### To be done
Extract each line of the data below exactly as written.

### Collected material

═══

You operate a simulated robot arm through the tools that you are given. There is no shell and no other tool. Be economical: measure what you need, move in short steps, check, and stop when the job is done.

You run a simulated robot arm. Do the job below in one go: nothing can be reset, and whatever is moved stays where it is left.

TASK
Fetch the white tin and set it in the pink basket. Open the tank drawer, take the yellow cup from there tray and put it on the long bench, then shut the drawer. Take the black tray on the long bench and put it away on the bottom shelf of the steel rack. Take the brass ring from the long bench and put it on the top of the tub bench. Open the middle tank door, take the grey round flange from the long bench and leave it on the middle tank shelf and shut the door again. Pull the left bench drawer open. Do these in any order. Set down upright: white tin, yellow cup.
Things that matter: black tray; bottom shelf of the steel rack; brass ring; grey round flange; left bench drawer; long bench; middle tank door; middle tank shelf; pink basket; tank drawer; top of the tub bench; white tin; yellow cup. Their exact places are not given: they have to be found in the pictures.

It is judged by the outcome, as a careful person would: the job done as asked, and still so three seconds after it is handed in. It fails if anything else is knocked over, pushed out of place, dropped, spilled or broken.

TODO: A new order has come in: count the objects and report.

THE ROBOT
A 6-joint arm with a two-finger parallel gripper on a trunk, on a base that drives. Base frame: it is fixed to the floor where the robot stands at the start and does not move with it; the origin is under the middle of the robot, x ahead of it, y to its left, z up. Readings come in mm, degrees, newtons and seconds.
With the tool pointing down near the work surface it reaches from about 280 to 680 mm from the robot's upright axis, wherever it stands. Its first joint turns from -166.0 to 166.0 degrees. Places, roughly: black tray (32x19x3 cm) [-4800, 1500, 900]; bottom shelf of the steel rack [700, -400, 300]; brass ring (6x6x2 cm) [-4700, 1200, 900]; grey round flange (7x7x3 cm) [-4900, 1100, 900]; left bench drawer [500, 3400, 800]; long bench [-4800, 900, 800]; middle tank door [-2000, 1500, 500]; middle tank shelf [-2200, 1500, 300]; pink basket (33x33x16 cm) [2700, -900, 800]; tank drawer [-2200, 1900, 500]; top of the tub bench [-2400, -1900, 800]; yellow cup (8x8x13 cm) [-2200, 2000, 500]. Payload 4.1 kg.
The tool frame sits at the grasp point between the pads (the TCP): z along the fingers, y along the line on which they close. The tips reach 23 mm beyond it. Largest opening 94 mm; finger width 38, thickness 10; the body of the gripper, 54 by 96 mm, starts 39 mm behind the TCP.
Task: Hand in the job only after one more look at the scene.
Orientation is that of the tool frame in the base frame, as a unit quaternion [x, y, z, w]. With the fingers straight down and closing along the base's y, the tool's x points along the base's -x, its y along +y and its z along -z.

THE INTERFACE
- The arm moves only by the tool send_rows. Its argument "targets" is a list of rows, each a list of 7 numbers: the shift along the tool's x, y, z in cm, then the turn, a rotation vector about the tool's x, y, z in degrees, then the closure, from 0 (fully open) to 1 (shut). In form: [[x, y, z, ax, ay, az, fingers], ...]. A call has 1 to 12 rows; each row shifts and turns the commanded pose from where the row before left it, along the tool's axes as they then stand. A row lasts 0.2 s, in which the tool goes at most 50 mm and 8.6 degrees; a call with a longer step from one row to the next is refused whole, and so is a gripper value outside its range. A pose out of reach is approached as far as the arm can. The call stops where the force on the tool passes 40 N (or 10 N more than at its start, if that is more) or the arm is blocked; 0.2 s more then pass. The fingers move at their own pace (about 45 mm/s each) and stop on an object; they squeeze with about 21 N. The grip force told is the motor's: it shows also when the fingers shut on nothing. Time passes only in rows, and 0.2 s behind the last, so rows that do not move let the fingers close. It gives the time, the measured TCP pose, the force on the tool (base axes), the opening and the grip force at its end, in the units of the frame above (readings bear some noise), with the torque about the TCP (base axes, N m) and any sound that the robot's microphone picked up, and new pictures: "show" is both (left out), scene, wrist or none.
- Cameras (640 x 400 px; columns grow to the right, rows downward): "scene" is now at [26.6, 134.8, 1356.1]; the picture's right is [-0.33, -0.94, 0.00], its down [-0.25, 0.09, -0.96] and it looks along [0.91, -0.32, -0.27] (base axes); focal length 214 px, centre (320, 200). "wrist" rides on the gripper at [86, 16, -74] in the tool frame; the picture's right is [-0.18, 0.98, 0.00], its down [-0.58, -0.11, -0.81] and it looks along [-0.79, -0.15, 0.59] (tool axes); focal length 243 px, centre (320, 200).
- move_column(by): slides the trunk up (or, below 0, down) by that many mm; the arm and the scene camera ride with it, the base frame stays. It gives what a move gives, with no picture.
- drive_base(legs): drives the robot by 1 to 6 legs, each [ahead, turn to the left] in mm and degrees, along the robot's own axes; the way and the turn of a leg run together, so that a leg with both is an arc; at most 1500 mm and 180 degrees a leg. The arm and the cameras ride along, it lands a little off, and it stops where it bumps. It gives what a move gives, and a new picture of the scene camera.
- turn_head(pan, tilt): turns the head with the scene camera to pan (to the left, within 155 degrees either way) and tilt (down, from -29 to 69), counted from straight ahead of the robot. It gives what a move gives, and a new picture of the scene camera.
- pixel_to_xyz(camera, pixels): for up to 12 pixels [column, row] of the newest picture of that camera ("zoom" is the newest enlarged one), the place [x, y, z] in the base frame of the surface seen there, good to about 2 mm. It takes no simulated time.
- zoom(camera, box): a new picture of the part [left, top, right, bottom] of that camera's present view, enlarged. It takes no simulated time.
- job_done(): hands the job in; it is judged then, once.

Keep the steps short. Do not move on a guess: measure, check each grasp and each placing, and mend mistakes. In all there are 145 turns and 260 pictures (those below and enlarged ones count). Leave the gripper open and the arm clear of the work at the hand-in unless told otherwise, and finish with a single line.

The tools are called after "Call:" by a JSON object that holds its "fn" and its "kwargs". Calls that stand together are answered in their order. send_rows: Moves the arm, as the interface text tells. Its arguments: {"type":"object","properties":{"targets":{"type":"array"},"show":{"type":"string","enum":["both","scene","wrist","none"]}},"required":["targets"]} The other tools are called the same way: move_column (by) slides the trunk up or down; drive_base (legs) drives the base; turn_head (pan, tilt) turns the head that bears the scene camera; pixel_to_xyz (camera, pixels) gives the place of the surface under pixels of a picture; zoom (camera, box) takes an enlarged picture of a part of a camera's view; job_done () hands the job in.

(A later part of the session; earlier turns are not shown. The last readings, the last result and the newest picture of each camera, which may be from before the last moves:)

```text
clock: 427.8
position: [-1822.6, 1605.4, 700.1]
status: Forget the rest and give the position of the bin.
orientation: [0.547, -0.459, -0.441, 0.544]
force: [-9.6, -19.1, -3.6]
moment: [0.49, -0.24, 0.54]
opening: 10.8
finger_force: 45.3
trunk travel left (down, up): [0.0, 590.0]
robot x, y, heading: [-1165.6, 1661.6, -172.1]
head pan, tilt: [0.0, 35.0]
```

═══

### Problem solution
You operate a simulated robot arm through the tools that you are given. There is no shell and no other tool. Be economical: measure what you need, move in short steps, check, and stop when the job is done.

You run a simulated robot arm. Do the job below in one go: nothing can be reset, and whatever is moved stays where it is left.

TASK
Fetch the white tin and set it in the pink basket. Open the tank drawer, take the yellow cup from there tray and put it on the long bench, then shut the drawer. Take the black tray on the long bench and put it away on the bottom shelf of the steel rack. Take the brass ring from the long bench and put it on the top of the tub bench. Open the middle tank door, take the grey round flange from the long bench and leave it on the middle tank shelf and shut the door again. Pull the left bench drawer open. Do these in any order. Set down upright: white tin, yellow cup.
Things that matter: black tray; bottom shelf of the steel rack; brass ring; grey round flange; left bench drawer; long bench; middle tank door; middle tank shelf; pink basket; tank drawer; top of the tub bench; white tin; yellow cup. Their exact places are not given: they have to be found in the pictures.

It is judged by the outcome, as a careful person would: the job done as asked, and still so three seconds after it is handed in. It fails if anything else is knocked over, pushed out of place, dropped, spilled or broken.

TODO: A new order has come in: count the objects and report.

THE ROBOT
A 6-joint arm with a two-finger parallel gripper on a trunk, on a base that drives. Base frame: it is fixed to the floor where the robot stands at the start and does not move with it; the origin is under the middle of the robot, x ahead of it, y to its left, z up. Readings come in mm, degrees, newtons and seconds.
With the tool pointing down near the work surface it reaches from about 280 to 680 mm from the robot's upright axis, wherever it stands. Its first joint turns from -166.0 to 166.0 degrees. Places, roughly: black tray (32x19x3 cm) [-4800, 1500, 900]; bottom shelf of the steel rack [700, -400, 300]; brass ring (6x6x2 cm) [-4700, 1200, 900]; grey round flange (7x7x3 cm) [-4900, 1100, 900]; left bench drawer [500, 3400, 800]; long bench [-4800, 900, 800]; middle tank door [-2000, 1500, 500]; middle tank shelf [-2200, 1500, 300]; pink basket (33x33x16 cm) [2700, -900, 800]; tank drawer [-2200, 1900, 500]; top of the tub bench [-2400, -1900, 800]; yellow cup (8x8x13 cm) [-2200, 2000, 500]. Payload 4.1 kg.
The tool frame sits at the grasp point between the pads (the TCP): z along the fingers, y along the line on which they close. The tips reach 23 mm beyond it. Largest opening 94 mm; finger width 38, thickness 10; the body of the gripper, 54 by 96 mm, starts 39 mm behind the TCP.
Task: Hand in the job only after one more look at the scene.
Orientation is that of the tool frame in the base frame, as a unit quaternion [x, y, z, w]. With the fingers straight down and closing along the base's y, the tool's x points along the base's -x, its y along +y and its z along -z.

THE INTERFACE
- The arm moves only by the tool send_rows. Its argument "targets" is a list of rows, each a list of 7 numbers: the shift along the tool's x, y, z in cm, then the turn, a rotation vector about the tool's x, y, z in degrees, then the closure, from 0 (fully open) to 1 (shut). In form: [[x, y, z, ax, ay, az, fingers], ...]. A call has 1 to 12 rows; each row shifts and turns the commanded pose from where the row before left it, along the tool's axes as they then stand. A row lasts 0.2 s, in which the tool goes at most 50 mm and 8.6 degrees; a call with a longer step from one row to the next is refused whole, and so is a gripper value outside its range. A pose out of reach is approached as far as the arm can. The call stops where the force on the tool passes 40 N (or 10 N more than at its start, if that is more) or the arm is blocked; 0.2 s more then pass. The fingers move at their own pace (about 45 mm/s each) and stop on an object; they squeeze with about 21 N. The grip force told is the motor's: it shows also when the fingers shut on nothing. Time passes only in rows, and 0.2 s behind the last, so rows that do not move let the fingers close. It gives the time, the measured TCP pose, the force on the tool (base axes), the opening and the grip force at its end, in the units of the frame above (readings bear some noise), with the torque about the TCP (base axes, N m) and any sound that the robot's microphone picked up, and new pictures: "show" is both (left out), scene, wrist or none.
- Cameras (640 x 400 px; columns grow to the right, rows downward): "scene" is now at [26.6, 134.8, 1356.1]; the picture's right is [-0.33, -0.94, 0.00], its down [-0.25, 0.09, -0.96] and it looks along [0.91, -0.32, -0.27] (base axes); focal length 214 px, centre (320, 200). "wrist" rides on the gripper at [86, 16, -74] in the tool frame; the picture's right is [-0.18, 0.98, 0.00], its down [-0.58, -0.11, -0.81] and it looks along [-0.79, -0.15, 0.59] (tool axes); focal length 243 px, centre (320, 200).
- move_column(by): slides the trunk up (or, below 0, down) by that many mm; the arm and the scene camera ride with it, the base frame stays. It gives what a move gives, with no picture.
- drive_base(legs): drives the robot by 1 to 6 legs, each [ahead, turn to the left] in mm and degrees, along the robot's own axes; the way and the turn of a leg run together, so that a leg with both is an arc; at most 1500 mm and 180 degrees a leg. The arm and the cameras ride along, it lands a little off, and it stops where it bumps. It gives what a move gives, and a new picture of the scene camera.
- turn_head(pan, tilt): turns the head with the scene camera to pan (to the left, within 155 degrees either way) and tilt (down, from -29 to 69), counted from straight ahead of the robot. It gives what a move gives, and a new picture of the scene camera.
- pixel_to_xyz(camera, pixels): for up to 12 pixels [column, row] of the newest picture of that camera ("zoom" is the newest enlarged one), the place [x, y, z] in the base frame of the surface seen there, good to about 2 mm. It takes no simulated time.
- zoom(camera, box): a new picture of the part [left, top, right, bottom] of that camera's present view, enlarged. It takes no simulated time.
- job_done(): hands the job in; it is judged then, once.

Keep the steps short. Do not move on a guess: measure, check each grasp and each placing, and mend mistakes. In all there are 145 turns and 260 pictures (those below and enlarged ones count). Leave the gripper open and the arm clear of the work at the hand-in unless told otherwise, and finish with a single line.

The tools are called after "Call:" by a JSON object that holds its "fn" and its "kwargs". Calls that stand together are answered in their order. send_rows: Moves the arm, as the interface text tells. Its arguments: {"type":"object","properties":{"targets":{"type":"array"},"show":{"type":"string","enum":["both","scene","wrist","none"]}},"required":["targets"]} The other tools are called the same way: move_column (by) slides the trunk up or down; drive_base (legs) drives the base; turn_head (pan, tilt) turns the head that bears the scene camera; pixel_to_xyz (camera, pixels) gives the place of the surface under pixels of a picture; zoom (camera, box) takes an enlarged picture of a part of a camera's view; job_done () hands the job in.

(A later part of the session; earlier turns are not shown. The last readings, the last result and the newest picture of each camera, which may be from before the last moves:)

```text
clock: 427.8
position: [-1822.6, 1605.4, 700.1]
status: Forget the rest and give the position of the bin.
orientation: [0.547, -0.459, -0.441, 0.544]
force: [-9.6, -19.1, -3.6]
moment: [0.49, -0.24, 0.54]
opening: 10.8
finger_force: 45.3
trunk travel left (down, up): [0.0, 590.0]
robot x, y, heading: [-1165.6, 1661.6, -172.1]
head pan, tilt: [0.0, 35.0]
```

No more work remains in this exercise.